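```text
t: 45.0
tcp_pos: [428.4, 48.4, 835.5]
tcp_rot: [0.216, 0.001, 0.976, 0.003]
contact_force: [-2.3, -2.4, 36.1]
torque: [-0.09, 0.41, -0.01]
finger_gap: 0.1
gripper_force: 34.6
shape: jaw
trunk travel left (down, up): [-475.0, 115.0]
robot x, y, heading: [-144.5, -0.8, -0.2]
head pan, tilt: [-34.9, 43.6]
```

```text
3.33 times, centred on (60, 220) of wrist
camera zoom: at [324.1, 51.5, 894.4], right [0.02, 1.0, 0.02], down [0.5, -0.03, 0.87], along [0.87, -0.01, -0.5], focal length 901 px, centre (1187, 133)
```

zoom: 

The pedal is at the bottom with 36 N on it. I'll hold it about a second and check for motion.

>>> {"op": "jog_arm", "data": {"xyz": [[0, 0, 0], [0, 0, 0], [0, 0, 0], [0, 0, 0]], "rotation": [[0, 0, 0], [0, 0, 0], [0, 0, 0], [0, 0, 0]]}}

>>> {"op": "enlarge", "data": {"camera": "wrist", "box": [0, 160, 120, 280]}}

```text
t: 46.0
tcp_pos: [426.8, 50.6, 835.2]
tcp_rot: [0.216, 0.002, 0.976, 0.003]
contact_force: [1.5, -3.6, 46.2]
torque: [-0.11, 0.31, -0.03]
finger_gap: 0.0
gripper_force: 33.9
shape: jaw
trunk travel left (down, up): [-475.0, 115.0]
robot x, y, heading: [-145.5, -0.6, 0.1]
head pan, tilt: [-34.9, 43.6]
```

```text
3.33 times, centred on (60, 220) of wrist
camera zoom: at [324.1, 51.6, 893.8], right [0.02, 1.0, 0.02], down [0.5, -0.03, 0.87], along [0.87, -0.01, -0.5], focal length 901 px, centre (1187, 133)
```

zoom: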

Instructions to follow ▸ Write out the material exactly as given. Return a JSON list in which every string is one line; blank lines are skipped.

Solution to this problem ▸
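[
  "```text",
  "t: 45.0",
  "tcp_pos: [428.4, 48.4, 835.5]",
  "tcp_rot: [0.216, 0.001, 0.976, 0.003]",
  "contact_force: [-2.3, -2.4, 36.1]",
  "torque: [-0.09, 0.41, -0.01]",
  "finger_gap: 0.1",
  "gripper_force: 34.6",
  "shape: jaw",
  "trunk travel left (down, up): [-475.0, 115.0]",
  "robot x, y, heading: [-144.5, -0.8, -0.2]",
  "head pan, tilt: [-34.9, 43.6]",
  "```",
  "```text",
  "3.33 times, centred on (60, 220) of wrist",
  "camera zoom: at [324.1, 51.5, 894.4], right [0.02, 1.0, 0.02], down [0.5, -0.03, 0.87], along [0.87, -0.01, -0.5], focal length 901 px, centre (1187, 133)",
  "```",
  "zoom: ",
  "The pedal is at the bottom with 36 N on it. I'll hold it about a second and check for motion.",
  ">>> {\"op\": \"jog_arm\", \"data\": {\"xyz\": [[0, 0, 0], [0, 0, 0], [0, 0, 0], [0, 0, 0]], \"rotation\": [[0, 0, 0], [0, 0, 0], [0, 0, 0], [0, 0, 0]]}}",
  ">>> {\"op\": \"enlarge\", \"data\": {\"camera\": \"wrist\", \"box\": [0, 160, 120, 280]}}",
  "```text",
  "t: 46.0",
  "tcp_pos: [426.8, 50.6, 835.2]",
  "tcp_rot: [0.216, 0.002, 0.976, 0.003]",
  "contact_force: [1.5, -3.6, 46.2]",
  "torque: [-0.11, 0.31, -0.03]",
  "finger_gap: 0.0",
  "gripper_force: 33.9",
  "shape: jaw",
  "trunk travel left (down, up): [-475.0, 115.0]",
  "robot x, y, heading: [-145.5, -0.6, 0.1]",
  "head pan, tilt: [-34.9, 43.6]",
  "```",
  "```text",
  "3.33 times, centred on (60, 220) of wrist",
  "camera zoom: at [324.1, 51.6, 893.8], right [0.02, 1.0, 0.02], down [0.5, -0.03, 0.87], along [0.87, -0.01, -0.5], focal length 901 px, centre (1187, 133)",
  "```",
  "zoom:"
]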